中間選挙で“信任” 「トランプ化」進むアメリカ政治
トランプ氏にすがる選挙戦
実際に、民主党側の優勢も伝えられていたインディアナ、テキサスの2つの州の上院選ではトランプ大統領が熱烈に応援し、情勢を変えた。特にテキサスの場合、2016年の大統領選挙で互いに「嘘つき」と言い合ったテッド・クルーズ候補を支え、「嘘つきテッド」ではなく「素晴らしいテッド(beautiful Ted)」と記者の前でほめたたえた。 僅差で再集計に入ったフロリダ州知事選・上院選も「トランプ効果」があったとみえて、共和党側が優勢である。このうち知事選のデサンティス候補は、ジョージア州知事選(11日現在、決着つかず)のケンプ候補とともに、「ミニ・トランプ」といわれる候補の代表格として全米の話題となった。

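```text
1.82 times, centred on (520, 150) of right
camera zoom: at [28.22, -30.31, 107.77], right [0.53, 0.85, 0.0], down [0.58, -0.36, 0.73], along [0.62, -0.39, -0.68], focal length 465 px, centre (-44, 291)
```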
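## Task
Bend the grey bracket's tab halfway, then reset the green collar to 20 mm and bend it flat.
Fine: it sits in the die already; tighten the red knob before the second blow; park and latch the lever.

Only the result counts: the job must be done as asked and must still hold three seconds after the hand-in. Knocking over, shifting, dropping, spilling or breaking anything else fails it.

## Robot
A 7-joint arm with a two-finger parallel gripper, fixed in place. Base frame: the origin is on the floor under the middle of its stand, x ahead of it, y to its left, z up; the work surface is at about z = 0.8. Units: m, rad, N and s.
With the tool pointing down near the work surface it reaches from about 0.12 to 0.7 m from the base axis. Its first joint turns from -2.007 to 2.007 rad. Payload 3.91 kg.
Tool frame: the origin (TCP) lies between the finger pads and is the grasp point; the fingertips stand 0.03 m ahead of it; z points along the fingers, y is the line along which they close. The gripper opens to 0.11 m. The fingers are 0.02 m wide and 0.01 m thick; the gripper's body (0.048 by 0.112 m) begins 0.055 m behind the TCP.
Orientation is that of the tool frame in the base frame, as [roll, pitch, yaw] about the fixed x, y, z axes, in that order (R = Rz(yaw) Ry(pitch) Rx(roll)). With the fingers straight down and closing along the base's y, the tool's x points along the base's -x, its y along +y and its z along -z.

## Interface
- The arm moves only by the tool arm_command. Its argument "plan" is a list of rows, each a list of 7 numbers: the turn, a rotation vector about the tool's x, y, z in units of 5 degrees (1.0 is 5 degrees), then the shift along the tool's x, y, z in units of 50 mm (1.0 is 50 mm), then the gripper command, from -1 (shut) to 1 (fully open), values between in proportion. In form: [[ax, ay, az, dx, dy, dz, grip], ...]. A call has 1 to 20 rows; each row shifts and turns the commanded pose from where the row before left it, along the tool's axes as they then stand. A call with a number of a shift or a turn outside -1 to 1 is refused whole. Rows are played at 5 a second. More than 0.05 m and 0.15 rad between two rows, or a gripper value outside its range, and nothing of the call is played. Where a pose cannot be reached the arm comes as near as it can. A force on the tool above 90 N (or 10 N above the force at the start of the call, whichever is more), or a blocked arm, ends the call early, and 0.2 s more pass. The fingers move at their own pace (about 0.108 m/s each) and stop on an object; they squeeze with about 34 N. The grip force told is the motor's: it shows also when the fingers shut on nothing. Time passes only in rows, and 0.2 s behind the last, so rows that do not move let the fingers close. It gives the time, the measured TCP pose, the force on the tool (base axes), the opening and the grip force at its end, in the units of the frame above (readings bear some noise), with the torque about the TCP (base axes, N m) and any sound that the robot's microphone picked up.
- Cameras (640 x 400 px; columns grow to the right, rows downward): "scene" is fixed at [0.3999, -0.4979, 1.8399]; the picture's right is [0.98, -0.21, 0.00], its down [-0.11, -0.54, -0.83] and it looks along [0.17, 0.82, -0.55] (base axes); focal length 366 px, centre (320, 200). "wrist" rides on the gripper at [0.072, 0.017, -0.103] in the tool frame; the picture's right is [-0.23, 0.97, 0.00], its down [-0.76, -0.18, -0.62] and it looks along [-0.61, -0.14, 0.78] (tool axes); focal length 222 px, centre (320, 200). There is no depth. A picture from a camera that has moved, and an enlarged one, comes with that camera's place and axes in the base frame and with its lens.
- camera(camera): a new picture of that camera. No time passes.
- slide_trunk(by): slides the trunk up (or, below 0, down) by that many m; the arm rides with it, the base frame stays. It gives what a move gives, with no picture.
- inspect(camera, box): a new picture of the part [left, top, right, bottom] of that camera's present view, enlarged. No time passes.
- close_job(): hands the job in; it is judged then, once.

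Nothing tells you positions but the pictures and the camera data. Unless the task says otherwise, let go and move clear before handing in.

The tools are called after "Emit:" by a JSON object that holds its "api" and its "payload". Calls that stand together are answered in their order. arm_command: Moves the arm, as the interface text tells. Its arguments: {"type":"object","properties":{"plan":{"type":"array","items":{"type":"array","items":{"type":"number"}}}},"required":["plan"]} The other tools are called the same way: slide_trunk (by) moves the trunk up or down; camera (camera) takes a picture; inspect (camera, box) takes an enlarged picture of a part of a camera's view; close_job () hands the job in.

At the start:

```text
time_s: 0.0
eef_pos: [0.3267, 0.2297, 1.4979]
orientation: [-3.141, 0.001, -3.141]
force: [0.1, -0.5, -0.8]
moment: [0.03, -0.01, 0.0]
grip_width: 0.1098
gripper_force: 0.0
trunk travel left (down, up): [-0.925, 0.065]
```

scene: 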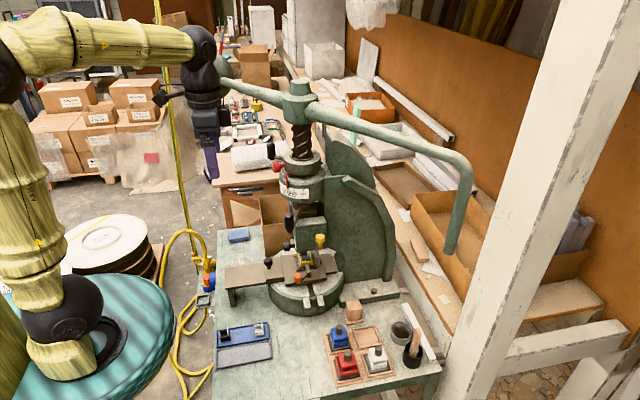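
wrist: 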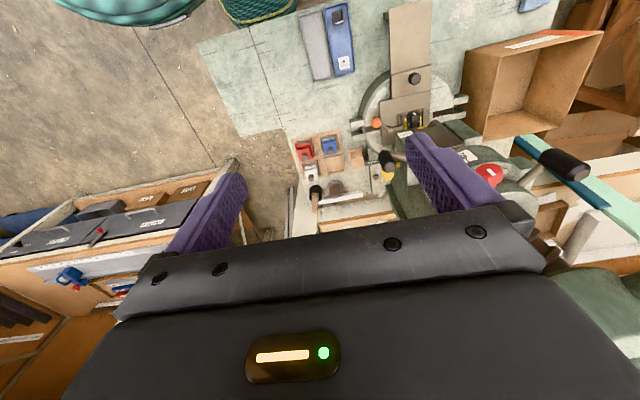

予備選段階での妻と子供も登場するデサンティス氏の選挙CMでは、実際に自分の子供に「壁をつくれ」と呼びかけて積み木で「壁」をつくらせ、トランプ氏の自伝を手に取り「読み聴かせた」映像では、「お前はクビだ(You're fired)」というトランプ氏のテレビ番組での決め言葉の部分で締めくくっている。 このようにトランプ氏にすがって勝利しようとした候補が続出したのが、今回の中間選挙の特徴でもある。
「トランプ党」になった共和党
共和党は「トランプ党」に大きく変貌しつつあるのかもしれない。下院の大きな流れを見ても、共和党がより純化したトランプ党になる過程のようにも見える。 アメリカの場合、全米を通じて「都市=民主党」「郊外=共和党」「田舎=共和党」と支持が極めて明確になる傾向がある。人口動態と共和・民主両党の政策の方向性の関連から考えると明らかであり、都市の場合、人種マイノリティも多いほか、所得再配分を望む低所得者層も少なくない。郊外の場合、豊かで規制緩和や減税を望む層が多い。田舎の場合には特に中西部や南部の場合、宗教保守層の割合が多い。 今回の選挙では、下院は「田舎」で共和党が盤石だったという顕著な傾向があり、宗教保守層のトランプ支援があらためて裏付けられた。一方「郊外」ではまだ共和党も優勢だが、民主党側も大きく躍進したのが今回のもう一つの傾向だった。「郊外での民主党躍進」は「田舎での共和党の盤石さ」を目立たせる結果でもあった。